Task statement
Pictures within the data are to be left out; everything else must be reproduced exactly. Give them as a JSON list of strings, one for each line, with blank lines left out.

Source material
++++++++++++++++++++
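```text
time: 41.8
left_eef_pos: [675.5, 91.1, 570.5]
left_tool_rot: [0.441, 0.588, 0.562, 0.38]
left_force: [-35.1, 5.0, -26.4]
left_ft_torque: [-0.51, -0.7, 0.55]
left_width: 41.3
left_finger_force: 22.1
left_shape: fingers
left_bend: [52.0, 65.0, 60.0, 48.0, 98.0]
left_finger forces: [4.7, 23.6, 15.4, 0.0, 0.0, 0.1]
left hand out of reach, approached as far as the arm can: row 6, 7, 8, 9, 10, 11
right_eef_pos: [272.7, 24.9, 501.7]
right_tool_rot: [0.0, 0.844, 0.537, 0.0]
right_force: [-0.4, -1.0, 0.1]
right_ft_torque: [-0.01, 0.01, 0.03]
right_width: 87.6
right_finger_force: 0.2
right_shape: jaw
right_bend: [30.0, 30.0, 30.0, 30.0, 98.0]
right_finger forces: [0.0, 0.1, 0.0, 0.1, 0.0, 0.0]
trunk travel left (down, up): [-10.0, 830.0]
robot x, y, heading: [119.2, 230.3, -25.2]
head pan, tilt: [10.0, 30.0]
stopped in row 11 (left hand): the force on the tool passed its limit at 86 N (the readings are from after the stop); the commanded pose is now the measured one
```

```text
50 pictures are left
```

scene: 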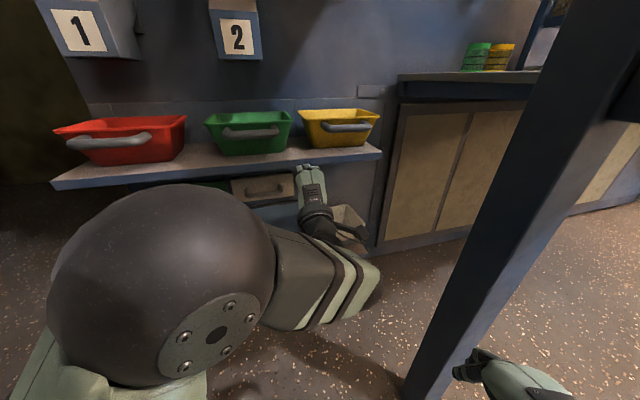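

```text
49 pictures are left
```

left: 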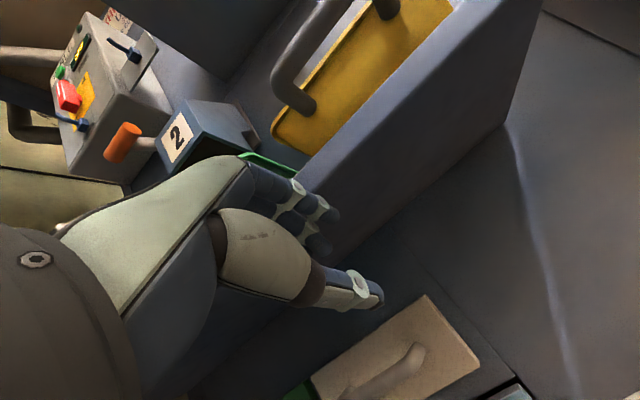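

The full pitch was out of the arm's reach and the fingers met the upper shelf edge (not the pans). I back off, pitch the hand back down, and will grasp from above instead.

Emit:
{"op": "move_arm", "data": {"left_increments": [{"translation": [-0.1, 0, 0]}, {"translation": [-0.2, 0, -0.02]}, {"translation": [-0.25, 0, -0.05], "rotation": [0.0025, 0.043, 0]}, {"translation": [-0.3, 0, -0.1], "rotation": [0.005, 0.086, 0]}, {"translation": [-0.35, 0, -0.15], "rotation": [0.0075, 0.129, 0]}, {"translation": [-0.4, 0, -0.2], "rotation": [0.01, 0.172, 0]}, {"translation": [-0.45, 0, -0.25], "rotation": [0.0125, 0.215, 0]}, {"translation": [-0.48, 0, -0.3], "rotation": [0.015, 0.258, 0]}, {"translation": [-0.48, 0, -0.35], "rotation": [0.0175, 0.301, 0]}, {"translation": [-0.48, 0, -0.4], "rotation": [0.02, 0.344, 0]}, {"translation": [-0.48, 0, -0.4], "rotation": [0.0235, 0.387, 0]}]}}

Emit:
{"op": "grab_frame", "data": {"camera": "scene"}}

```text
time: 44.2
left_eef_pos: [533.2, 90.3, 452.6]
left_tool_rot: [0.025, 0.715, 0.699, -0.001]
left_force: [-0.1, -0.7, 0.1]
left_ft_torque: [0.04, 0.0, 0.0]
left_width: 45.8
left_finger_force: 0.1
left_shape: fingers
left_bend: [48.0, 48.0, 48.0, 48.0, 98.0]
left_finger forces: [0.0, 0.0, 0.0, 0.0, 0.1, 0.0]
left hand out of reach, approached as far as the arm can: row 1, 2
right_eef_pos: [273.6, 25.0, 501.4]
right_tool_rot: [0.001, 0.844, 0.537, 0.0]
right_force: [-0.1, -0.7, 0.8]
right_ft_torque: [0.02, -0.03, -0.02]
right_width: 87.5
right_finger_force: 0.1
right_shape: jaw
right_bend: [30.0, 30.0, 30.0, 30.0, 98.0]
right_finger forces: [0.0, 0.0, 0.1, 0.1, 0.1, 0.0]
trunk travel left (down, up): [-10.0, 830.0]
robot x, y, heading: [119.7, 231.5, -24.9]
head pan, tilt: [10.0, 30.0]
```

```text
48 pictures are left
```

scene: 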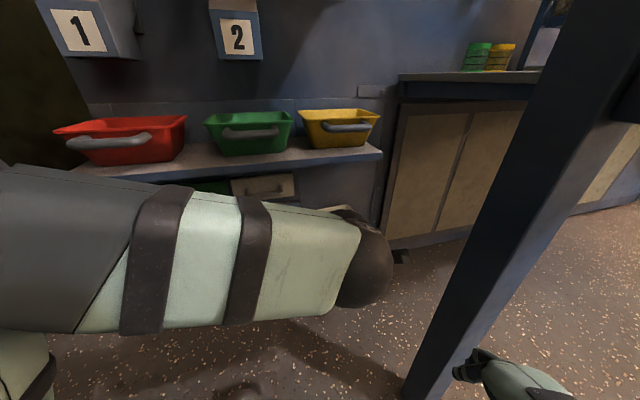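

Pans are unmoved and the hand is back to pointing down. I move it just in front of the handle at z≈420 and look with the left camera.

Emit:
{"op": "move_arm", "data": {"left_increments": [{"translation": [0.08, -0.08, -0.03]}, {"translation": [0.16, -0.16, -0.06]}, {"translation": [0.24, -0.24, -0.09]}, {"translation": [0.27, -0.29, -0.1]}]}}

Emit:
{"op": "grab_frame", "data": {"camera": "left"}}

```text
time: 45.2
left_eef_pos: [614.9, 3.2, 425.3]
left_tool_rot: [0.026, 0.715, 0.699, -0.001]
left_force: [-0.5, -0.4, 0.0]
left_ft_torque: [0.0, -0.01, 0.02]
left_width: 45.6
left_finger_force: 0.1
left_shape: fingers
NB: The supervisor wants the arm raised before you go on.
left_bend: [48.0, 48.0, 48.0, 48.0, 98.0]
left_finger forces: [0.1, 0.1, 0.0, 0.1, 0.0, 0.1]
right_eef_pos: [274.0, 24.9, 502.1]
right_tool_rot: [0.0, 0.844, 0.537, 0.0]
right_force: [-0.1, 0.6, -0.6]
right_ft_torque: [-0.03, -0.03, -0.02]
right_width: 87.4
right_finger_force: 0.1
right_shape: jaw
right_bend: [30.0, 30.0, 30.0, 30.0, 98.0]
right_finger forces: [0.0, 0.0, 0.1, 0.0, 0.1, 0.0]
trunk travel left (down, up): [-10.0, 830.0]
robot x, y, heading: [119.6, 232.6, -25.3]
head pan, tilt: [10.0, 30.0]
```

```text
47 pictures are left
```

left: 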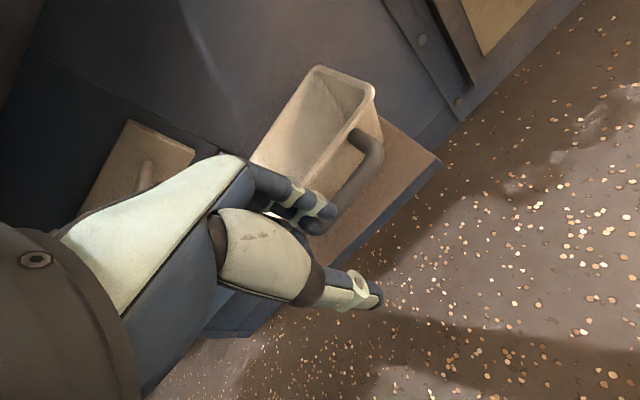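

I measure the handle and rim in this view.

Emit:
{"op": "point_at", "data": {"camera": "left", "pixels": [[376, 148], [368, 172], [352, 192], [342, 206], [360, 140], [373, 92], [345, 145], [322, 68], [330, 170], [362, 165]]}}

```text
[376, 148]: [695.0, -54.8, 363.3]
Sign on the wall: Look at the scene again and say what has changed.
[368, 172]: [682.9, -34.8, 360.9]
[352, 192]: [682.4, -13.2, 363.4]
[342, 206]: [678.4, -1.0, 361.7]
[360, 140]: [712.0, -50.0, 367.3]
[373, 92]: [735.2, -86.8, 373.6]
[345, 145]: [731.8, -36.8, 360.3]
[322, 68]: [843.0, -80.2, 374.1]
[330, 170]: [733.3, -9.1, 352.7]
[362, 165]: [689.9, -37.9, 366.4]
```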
++++++++++++++++++++
Finished exercise
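[
  "```text",
  "time: 41.8",
  "left_eef_pos: [675.5, 91.1, 570.5]",
  "left_tool_rot: [0.441, 0.588, 0.562, 0.38]",
  "left_force: [-35.1, 5.0, -26.4]",
  "left_ft_torque: [-0.51, -0.7, 0.55]",
  "left_width: 41.3",
  "left_finger_force: 22.1",
  "left_shape: fingers",
  "left_bend: [52.0, 65.0, 60.0, 48.0, 98.0]",
  "left_finger forces: [4.7, 23.6, 15.4, 0.0, 0.0, 0.1]",
  "left hand out of reach, approached as far as the arm can: row 6, 7, 8, 9, 10, 11",
  "right_eef_pos: [272.7, 24.9, 501.7]",
  "right_tool_rot: [0.0, 0.844, 0.537, 0.0]",
  "right_force: [-0.4, -1.0, 0.1]",
  "right_ft_torque: [-0.01, 0.01, 0.03]",
  "right_width: 87.6",
  "right_finger_force: 0.2",
  "right_shape: jaw",
  "right_bend: [30.0, 30.0, 30.0, 30.0, 98.0]",
  "right_finger forces: [0.0, 0.1, 0.0, 0.1, 0.0, 0.0]",
  "trunk travel left (down, up): [-10.0, 830.0]",
  "robot x, y, heading: [119.2, 230.3, -25.2]",
  "head pan, tilt: [10.0, 30.0]",
  "stopped in row 11 (left hand): the force on the tool passed its limit at 86 N (the readings are from after the stop); the commanded pose is now the measured one",
  "```",
  "```text",
  "50 pictures are left",
  "```",
  "scene: ",
  "```text",
  "49 pictures are left",
  "```",
  "left: ",
  "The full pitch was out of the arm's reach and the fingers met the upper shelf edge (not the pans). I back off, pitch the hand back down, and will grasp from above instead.",
  "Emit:",
  "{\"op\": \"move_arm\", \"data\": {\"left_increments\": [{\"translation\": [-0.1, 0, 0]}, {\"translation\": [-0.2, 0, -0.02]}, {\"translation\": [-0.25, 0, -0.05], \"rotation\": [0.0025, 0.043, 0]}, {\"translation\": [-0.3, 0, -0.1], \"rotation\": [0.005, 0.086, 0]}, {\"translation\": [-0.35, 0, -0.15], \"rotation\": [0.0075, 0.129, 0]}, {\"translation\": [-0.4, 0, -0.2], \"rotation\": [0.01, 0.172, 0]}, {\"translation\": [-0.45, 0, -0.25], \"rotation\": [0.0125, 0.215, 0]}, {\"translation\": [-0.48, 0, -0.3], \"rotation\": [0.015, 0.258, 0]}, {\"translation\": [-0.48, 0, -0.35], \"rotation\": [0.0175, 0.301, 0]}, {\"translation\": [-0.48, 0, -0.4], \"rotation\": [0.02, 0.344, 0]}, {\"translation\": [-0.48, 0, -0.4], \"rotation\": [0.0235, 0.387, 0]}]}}",
  "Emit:",
  "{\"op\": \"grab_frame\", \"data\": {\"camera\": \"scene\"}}",
  "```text",
  "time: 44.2",
  "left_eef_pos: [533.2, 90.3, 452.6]",
  "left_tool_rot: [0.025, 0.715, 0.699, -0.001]",
  "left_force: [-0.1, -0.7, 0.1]",
  "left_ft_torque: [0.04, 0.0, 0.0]",
  "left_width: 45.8",
  "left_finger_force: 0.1",
  "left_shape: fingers",
  "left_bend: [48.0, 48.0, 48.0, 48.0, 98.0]",
  "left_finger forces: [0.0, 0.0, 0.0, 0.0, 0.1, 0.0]",
  "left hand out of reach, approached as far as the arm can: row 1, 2",
  "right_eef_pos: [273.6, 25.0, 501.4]",
  "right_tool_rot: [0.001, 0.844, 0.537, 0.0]",
  "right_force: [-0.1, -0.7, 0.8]",
  "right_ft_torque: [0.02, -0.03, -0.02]",
  "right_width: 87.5",
  "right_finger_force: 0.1",
  "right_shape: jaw",
  "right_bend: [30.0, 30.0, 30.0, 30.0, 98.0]",
  "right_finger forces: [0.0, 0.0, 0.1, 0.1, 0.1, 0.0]",
  "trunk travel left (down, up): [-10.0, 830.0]",
  "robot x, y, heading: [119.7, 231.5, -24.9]",
  "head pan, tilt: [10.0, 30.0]",
  "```",
  "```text",
  "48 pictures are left",
  "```",
  "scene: ",
  "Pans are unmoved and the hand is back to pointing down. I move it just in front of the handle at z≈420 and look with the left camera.",
  "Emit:",
  "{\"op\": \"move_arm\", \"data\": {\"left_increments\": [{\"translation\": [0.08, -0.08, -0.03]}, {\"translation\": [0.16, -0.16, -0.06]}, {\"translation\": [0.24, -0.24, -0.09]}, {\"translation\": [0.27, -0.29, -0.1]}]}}",
  "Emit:",
  "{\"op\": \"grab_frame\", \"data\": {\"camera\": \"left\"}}",
  "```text",
  "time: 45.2",
  "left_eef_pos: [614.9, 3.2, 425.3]",
  "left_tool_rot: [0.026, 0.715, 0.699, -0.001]",
  "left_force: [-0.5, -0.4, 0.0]",
  "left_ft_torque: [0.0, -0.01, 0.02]",
  "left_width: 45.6",
  "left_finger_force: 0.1",
  "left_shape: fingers",
  "NB: The supervisor wants the arm raised before you go on.",
  "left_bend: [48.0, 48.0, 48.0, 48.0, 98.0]",
  "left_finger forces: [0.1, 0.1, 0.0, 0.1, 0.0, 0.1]",
  "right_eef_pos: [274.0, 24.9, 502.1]",
  "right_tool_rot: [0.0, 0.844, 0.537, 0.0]",
  "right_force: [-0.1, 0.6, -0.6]",
  "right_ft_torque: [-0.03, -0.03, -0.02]",
  "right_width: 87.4",
  "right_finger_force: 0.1",
  "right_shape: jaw",
  "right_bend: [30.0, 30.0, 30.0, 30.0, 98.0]",
  "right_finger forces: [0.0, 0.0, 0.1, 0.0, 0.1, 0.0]",
  "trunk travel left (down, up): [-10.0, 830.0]",
  "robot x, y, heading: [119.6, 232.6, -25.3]",
  "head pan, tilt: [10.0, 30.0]",
  "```",
  "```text",
  "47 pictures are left",
  "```",
  "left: ",
  "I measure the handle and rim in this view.",
  "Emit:",
  "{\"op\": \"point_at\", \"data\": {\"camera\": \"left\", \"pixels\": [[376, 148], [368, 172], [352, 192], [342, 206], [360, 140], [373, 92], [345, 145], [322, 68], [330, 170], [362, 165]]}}",
  "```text",
  "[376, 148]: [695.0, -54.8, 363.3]",
  "Sign on the wall: Look at the scene again and say what has changed.",
  "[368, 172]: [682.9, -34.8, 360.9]",
  "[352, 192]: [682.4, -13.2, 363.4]",
  "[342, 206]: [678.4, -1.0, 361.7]",
  "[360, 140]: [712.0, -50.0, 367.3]",
  "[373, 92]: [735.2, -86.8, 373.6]",
  "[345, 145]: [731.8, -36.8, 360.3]",
  "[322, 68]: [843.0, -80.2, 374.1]",
  "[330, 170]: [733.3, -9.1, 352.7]",
  "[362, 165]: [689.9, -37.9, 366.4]",
  "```"
]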